There are various reasons that software tends to be unwieldly, but a primary one is what I like to call "brittleness". Software breaks before it bends, so it demands perfection in a universe that prefers statistics. This in turn leads to all the pain of legacy/lock in, and other perversions. The distance between the ideal computers we imagine in our thought experiments and the real computers we know how to unleash on the world could not be more bitter.

It is the fetishizing of Moore's Law that seduces researchers into complacency. If you have an exponential force on your side, surely it will ace all challenges. Who cares about rational understanding when you can instead really on an exponential extra-human fetish? But processing power isn't the only thing that scales impressively; so do the problems that processors have to solve.

Here's an example I offer to non-technical people to illustrate this point. Ten years ago I had a laptop with an indexing program that let me search for files by content. In order to respond quickly enough when I performed a search, it went through all the files in advance and indexed them, just as search engines like Google index the internet today. The indexing process took about an hour.

Today I have a laptop that is hugely more capacious and faster in every dimension, as predicted by Moore's Law. However, I now have to let my indexing program run overnight to do its job. There are many other examples of computers seeming to get slower even though central processors are getting faster. Computer user interfaces tend to respond more slowly to user interface events, such as a keypress, than they did fifteen years ago, for instance. What's gone wrong?

The answer is complicated.

One part of the answer is fundamental. It turns out that when programs and datasets get bigger (and increasing storage and transmission capacities are driven by the same processes that drive Moore's exponential speedup), internal computational overhead often increases at a worse-than-linear rate. This is because of some nasty mathematical facts of life regarding algorithms. Making a problem twice as large usually makes it take a lot more than twice as long to solve. Some algorithms are worse in this way than others, and one aspect of getting a solid undergraduate education in computer science is learning about them. Plenty of problems have overheads that scale even more steeply than Moore's Law. Surprisingly few of the most essential algorithms have overheads that scale at a merely linear rate.

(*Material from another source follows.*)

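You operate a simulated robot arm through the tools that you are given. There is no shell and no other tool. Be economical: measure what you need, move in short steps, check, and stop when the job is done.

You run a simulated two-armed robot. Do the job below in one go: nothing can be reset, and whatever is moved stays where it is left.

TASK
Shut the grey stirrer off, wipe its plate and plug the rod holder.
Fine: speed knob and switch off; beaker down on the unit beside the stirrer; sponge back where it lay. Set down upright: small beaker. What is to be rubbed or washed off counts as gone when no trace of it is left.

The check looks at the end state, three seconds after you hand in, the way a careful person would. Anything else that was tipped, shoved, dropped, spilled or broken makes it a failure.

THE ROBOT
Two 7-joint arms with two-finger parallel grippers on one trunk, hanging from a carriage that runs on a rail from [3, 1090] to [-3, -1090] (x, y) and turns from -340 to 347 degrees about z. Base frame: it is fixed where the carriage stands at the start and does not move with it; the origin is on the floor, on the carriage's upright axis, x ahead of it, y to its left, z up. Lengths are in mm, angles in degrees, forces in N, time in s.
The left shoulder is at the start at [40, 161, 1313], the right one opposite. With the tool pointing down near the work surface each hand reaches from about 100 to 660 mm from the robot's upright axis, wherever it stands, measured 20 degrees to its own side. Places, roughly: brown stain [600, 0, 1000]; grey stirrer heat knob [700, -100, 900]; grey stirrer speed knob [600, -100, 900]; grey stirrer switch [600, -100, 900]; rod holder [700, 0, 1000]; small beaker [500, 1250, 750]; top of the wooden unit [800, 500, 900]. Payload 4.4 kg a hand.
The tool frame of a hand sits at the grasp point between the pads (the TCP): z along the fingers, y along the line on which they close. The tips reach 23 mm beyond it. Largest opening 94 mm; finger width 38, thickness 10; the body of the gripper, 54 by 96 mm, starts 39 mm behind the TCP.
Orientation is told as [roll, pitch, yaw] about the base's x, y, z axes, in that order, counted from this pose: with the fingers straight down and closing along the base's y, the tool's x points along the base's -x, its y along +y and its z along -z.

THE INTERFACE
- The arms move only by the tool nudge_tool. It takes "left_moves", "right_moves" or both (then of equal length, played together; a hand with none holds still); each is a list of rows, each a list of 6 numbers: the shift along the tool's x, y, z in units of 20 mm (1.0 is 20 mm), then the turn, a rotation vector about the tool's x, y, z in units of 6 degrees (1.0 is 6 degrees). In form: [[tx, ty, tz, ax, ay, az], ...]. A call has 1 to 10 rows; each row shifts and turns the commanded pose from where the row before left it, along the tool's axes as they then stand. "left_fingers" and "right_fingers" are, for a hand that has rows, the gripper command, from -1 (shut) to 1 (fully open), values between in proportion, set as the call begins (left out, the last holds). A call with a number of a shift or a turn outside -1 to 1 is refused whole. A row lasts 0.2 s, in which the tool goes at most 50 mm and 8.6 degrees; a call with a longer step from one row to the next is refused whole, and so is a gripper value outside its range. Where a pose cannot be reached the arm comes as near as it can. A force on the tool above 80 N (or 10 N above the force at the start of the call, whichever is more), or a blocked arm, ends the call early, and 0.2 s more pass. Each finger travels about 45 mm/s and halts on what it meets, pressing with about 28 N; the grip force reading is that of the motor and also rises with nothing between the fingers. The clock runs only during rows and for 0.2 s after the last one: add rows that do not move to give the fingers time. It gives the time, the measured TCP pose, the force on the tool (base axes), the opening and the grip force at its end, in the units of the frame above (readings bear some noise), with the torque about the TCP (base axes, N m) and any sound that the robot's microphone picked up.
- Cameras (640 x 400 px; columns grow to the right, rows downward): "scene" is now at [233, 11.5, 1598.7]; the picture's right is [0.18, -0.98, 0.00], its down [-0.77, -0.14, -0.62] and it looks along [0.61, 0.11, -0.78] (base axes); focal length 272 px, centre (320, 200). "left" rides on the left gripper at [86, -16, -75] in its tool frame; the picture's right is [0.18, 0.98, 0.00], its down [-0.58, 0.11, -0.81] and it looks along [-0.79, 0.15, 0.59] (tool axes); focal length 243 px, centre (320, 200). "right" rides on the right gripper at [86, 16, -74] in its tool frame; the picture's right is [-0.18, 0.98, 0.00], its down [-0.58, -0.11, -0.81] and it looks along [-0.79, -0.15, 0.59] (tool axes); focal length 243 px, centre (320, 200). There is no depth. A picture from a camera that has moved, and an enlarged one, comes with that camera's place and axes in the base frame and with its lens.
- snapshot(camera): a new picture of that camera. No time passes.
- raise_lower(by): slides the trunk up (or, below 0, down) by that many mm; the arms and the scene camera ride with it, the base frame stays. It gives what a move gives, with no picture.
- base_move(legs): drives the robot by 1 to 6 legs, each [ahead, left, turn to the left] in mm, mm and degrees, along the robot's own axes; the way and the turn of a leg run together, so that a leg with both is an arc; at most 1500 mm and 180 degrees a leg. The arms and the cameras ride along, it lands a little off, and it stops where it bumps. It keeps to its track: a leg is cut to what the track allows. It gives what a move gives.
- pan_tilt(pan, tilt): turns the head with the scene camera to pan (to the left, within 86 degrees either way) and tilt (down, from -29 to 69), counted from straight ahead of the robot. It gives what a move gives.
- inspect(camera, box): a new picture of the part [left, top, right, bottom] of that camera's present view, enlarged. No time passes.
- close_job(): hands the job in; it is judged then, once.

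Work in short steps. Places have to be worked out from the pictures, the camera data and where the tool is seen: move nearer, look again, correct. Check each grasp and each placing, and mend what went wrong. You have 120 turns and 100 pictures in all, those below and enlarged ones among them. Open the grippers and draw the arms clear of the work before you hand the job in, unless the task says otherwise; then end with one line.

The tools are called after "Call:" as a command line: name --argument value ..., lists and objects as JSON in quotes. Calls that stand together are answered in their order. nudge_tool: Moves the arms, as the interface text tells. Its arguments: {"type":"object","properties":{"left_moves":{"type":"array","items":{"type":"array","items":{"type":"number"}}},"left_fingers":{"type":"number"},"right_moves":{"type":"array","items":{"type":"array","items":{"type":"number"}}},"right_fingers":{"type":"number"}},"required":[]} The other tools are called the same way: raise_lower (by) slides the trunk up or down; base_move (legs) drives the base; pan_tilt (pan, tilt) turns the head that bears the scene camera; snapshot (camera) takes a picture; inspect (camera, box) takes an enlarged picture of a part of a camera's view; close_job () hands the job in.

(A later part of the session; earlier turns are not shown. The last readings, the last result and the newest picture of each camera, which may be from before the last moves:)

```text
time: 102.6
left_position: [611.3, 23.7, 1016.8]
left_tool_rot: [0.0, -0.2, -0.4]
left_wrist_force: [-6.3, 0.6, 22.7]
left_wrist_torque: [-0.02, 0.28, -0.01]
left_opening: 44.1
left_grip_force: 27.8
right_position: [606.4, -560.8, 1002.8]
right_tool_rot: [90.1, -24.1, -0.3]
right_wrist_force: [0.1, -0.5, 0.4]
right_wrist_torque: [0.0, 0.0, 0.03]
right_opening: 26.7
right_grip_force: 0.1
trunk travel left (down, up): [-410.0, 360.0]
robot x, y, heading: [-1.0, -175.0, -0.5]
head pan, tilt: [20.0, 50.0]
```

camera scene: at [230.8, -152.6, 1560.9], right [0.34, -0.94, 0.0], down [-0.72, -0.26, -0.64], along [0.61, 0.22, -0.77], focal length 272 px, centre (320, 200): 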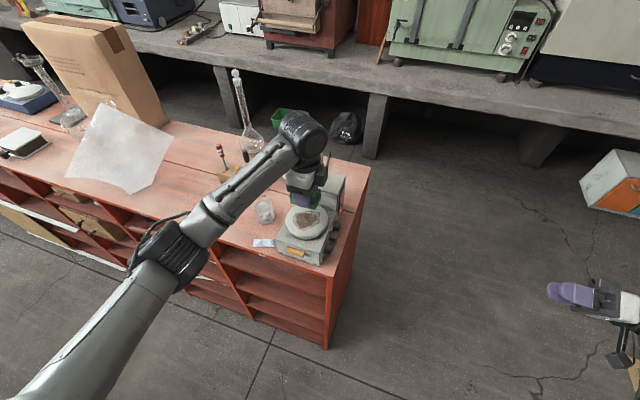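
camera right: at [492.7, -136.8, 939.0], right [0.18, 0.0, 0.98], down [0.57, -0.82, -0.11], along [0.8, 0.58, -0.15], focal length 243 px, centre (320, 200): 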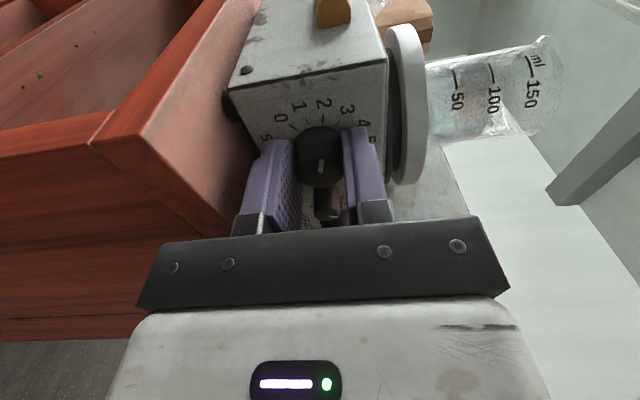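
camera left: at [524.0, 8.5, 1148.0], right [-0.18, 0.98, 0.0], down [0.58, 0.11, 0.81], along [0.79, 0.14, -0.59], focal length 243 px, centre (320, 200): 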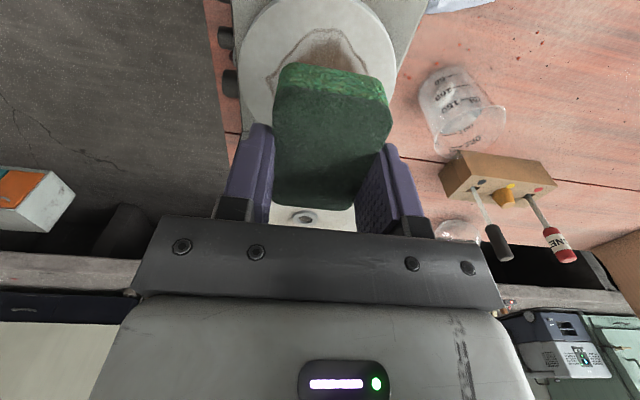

But that's only the beginning of the story. It's also true that if different parts of a system scale at different rates, and that's usually the case, one part might be overwhelmed by the other. In the case of my indexing program, the size of hard disks actually grew faster than the speed of interfaces to them. Overhead costs can be amplified by such examples of "messy" scaling, in which one part of a system cannot keep up with another. A bottleneck then appears, rather like girdlock in a poorly designed roadway. And the backup that results is just as bad as a morning commute on a typically inadequate roadway system. And just as tricky and expensive to plan for and prevent. (Trips on Manhattan streets were faster a hundred years ago than they are today. Horses are faster than cars.)

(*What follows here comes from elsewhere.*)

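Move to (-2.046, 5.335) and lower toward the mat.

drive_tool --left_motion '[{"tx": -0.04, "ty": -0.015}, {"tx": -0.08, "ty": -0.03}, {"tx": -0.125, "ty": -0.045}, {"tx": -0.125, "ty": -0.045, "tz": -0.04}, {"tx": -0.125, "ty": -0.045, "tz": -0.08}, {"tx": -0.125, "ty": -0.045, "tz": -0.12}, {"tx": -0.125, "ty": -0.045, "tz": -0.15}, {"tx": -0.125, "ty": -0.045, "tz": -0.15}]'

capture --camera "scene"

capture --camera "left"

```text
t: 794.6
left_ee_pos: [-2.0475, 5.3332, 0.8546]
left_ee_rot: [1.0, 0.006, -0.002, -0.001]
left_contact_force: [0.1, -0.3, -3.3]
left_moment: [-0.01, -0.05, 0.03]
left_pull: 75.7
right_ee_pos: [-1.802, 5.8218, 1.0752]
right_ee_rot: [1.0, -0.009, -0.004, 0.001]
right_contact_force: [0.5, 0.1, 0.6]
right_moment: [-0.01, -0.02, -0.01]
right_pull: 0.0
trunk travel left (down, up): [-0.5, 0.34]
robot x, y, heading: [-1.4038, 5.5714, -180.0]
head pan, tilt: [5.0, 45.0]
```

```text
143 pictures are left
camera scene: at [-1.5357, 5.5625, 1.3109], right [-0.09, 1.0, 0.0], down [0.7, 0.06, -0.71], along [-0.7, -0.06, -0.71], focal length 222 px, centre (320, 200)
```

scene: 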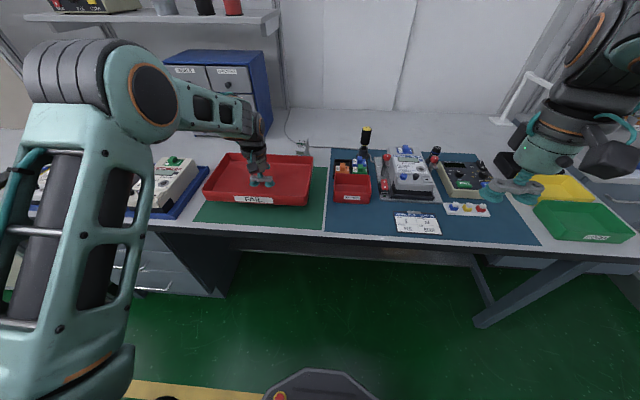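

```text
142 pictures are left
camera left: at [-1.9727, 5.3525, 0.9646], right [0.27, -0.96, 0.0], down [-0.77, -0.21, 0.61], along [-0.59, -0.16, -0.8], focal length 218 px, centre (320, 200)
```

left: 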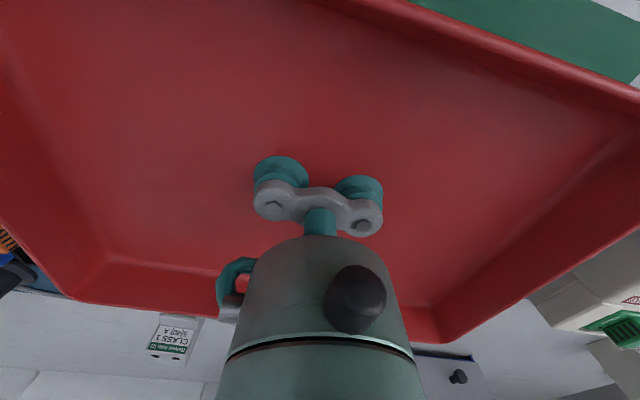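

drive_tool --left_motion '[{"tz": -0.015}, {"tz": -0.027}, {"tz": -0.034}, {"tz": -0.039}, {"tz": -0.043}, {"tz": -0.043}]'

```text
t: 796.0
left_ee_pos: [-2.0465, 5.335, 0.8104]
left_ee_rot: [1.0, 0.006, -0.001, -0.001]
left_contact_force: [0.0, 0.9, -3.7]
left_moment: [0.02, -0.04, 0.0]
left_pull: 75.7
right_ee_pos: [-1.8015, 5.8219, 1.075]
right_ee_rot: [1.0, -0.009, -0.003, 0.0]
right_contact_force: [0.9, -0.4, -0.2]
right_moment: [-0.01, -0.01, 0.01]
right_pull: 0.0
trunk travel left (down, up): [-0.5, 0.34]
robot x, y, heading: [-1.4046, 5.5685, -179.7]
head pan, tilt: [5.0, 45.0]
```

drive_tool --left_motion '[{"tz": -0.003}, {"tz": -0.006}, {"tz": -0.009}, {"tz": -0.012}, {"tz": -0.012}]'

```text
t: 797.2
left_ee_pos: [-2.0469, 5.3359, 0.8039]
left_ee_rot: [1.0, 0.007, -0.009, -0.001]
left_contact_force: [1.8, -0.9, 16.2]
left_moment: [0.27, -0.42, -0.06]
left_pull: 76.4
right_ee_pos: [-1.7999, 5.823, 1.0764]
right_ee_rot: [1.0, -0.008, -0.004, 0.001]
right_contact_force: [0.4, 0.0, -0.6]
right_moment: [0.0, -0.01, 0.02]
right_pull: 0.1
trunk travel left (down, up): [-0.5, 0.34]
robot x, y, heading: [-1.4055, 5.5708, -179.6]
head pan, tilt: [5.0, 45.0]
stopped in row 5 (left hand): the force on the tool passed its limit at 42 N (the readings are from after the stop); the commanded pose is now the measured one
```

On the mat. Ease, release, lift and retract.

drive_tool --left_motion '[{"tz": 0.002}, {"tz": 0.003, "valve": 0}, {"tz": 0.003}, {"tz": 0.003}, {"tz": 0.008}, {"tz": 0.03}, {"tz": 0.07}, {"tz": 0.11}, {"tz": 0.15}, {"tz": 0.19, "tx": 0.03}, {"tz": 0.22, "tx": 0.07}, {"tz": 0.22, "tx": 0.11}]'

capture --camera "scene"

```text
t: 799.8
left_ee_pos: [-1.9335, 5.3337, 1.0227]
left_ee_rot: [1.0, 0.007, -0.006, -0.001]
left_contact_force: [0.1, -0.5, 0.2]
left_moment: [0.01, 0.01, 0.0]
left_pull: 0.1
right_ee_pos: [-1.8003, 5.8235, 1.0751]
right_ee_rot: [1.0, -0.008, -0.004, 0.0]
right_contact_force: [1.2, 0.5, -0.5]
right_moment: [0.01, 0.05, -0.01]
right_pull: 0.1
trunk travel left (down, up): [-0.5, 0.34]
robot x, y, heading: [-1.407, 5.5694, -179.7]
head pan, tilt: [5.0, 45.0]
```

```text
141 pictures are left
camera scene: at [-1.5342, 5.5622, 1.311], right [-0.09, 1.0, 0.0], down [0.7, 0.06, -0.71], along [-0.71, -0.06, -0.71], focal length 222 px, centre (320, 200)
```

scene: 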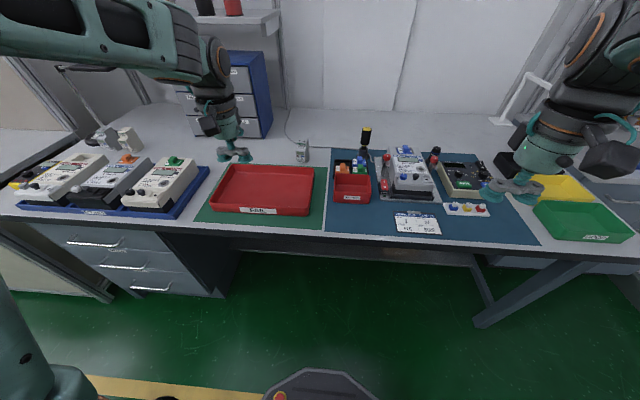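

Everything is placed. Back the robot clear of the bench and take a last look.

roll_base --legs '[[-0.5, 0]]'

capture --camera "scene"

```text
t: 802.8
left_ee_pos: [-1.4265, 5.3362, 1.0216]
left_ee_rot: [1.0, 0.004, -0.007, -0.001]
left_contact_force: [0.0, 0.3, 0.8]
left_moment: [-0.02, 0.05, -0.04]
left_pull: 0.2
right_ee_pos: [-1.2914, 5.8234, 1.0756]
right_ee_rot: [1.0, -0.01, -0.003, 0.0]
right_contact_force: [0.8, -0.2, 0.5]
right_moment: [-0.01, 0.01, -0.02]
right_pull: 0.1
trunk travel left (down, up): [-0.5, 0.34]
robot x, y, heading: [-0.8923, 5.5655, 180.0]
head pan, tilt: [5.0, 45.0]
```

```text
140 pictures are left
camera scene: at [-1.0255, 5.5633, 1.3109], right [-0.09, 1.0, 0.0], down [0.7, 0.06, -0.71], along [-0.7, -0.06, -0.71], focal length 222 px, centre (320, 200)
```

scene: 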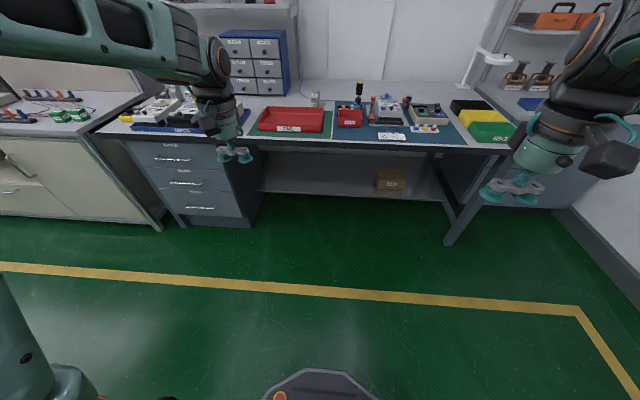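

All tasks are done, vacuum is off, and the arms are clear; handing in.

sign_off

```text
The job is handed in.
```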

And then we come to our old antagonist, brittleness. The larger a piece of computer software gets, the more it is likely to be dominated by some form of legacy code, and the more brutal becomes the overhead of addressing the endless examples of subtle incompatibility that inevitably arise between chunks of software originally created in different contexts.

And even beyond these effects, there are failings of human character that worsen the state of software, and many of these are systemic and might arise even if non-human agents were writing the code. For instance, it is very time-consuming and expensive to plan ahead to make the tasks of future programmers easier, so each programmer tends to choose strategies that worsen the effects of brittleness. The time crunch faced by programmers is driven by none other than Moore's Law, which motivates an ever-faster turnaround of software revisions to get at least some form of mileage out of increasing processor speeds. So the result is often software that gets less efficient in some ways even as processors become faster.